For those of you who are unaware of the plot of Moneyball, it is based on the true story of baseball side Oakland Athletics and its general manager Billy Beane who struggled through seasons with a low playing budget. In a bid to match the top teams like the New York Yankees and the Boston Red Sox, the franchise adopts sabermetrics – a form of statistical analysis to assess baseball players.
It was a great film, with Brad Pitt putting in a solid performance in the role of Beane, and made me wonder whether the way of thinking could be replicated in other sports, most notably football.
If the success of Moneyball was based on statistics alone then the answer is simple – football can learn nothing. Baseball is a game where a player needs to show a very limited number of skills and these can be represented in a finite number of statistics.
Football is not like this. Primarily, teamwork is absolutely vital. If you assembled a team comprising of the best baseball players in each position statistically they are likely to win the World Series. There is no guarantee of that in football – see the Galacticos etc.

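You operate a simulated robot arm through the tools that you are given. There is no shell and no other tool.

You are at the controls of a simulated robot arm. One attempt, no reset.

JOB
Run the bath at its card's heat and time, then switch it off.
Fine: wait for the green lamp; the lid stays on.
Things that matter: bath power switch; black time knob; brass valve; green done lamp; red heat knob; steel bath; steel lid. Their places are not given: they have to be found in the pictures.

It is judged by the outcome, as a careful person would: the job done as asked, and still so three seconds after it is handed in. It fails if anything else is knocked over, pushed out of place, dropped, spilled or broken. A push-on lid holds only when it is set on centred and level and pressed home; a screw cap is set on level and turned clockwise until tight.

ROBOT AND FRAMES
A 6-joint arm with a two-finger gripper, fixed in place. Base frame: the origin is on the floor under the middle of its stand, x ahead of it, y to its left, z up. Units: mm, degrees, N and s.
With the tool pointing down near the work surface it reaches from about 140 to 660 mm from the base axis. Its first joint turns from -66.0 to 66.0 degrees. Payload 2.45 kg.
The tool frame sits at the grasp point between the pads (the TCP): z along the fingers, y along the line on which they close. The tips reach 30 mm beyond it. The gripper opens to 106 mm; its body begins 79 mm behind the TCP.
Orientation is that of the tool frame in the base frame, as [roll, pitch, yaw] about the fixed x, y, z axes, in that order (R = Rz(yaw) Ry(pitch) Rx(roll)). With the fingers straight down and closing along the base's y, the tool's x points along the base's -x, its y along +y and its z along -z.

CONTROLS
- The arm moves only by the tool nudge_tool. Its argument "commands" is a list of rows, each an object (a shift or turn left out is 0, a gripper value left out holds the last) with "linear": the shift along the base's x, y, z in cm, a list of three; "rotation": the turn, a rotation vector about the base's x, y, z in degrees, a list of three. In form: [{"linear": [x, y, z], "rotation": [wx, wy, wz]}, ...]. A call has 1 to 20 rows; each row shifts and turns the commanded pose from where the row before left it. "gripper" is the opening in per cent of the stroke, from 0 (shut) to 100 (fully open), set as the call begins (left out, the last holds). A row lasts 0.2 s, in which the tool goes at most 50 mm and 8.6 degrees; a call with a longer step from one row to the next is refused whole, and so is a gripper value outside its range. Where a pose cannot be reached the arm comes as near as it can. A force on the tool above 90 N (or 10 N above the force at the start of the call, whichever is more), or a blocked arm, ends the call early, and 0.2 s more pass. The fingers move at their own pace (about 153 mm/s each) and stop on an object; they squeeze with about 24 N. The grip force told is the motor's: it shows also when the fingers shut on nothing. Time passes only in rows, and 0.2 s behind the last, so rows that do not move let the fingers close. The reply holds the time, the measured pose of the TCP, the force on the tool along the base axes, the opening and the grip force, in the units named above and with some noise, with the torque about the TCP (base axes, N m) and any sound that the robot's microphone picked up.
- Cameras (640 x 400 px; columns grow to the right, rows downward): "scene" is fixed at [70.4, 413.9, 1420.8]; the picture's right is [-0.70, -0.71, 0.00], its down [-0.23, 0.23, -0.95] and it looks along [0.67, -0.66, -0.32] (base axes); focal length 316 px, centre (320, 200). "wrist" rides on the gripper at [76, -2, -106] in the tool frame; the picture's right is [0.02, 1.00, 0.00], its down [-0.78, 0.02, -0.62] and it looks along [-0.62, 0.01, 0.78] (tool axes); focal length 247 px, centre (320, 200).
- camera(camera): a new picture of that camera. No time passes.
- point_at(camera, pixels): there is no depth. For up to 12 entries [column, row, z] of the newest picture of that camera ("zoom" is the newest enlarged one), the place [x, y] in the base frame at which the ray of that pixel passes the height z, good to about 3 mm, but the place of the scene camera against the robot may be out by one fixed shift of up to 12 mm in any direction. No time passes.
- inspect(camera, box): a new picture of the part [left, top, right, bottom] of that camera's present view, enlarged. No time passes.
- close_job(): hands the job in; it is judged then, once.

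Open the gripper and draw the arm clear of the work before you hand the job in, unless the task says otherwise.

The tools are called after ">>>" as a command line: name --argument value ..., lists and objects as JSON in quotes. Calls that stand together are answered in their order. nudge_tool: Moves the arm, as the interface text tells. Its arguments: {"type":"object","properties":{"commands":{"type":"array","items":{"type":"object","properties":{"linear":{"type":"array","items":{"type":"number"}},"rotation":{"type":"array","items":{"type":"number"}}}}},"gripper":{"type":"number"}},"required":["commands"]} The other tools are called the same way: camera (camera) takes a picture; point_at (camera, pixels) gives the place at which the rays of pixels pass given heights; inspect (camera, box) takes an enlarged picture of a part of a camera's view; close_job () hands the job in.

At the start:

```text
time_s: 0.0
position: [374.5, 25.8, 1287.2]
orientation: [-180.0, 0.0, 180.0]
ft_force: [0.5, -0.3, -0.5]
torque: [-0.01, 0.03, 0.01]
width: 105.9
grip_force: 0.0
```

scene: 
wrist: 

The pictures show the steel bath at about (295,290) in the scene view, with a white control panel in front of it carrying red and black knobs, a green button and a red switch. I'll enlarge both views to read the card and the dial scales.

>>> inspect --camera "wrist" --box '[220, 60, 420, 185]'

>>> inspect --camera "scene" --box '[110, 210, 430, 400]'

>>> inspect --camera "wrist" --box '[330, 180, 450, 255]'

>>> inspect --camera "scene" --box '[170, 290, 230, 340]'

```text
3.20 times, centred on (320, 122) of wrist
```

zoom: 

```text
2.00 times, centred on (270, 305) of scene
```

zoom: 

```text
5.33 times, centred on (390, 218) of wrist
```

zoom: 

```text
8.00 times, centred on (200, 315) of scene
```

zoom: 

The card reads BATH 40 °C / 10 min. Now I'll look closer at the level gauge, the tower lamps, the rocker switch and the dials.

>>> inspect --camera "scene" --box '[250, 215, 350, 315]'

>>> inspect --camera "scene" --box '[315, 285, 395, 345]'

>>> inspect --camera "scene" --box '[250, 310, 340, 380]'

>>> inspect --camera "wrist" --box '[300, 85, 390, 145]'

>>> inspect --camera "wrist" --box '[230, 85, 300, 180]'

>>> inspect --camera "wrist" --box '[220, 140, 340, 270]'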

But a misconception about Moneyball is that it is solely based on statistics. Absolutely not. The only reason Oakland were utilising statistics was to gain an advantage in the field and to win games. As Peter Brand says: “Your goal shouldn’t be to buy players, your goal should be to buy wins. And in order to buy wins, you need to buy runs.”
And as that is the case, it could be argued that many teams are now embracing the fundamentals of Moneyball by improving their scouting resources and playing the transfer market.
Arsenal and Borussia Dortmund are two examples, though the former has gone off the rails in recent years. But Udinese are perhaps the best case.
Ten years ago, Bianconeri finished 14th in Serie A, avoiding relegation to the Italian second tier by just a point. A decade later, the club has a squad which many in the division envy. Quality, young footballers have been bought relatively cheap from far-flung countries, like Ghanaian Kwadwo Asamoah and Chilean Mauricio Isla. Undoubtedly these players will be sold for huge profits and at the right time, as Gokhan Inler and Alexis Sanchez have in previous years. This tactic has seen Udinese break into Italy’s exclusive group of elite sides.
The primary functions of Moneyball, namely to gain an advantage over a wealthier opponent, can be extrapolated to whichever sport. It’s not just about statistics.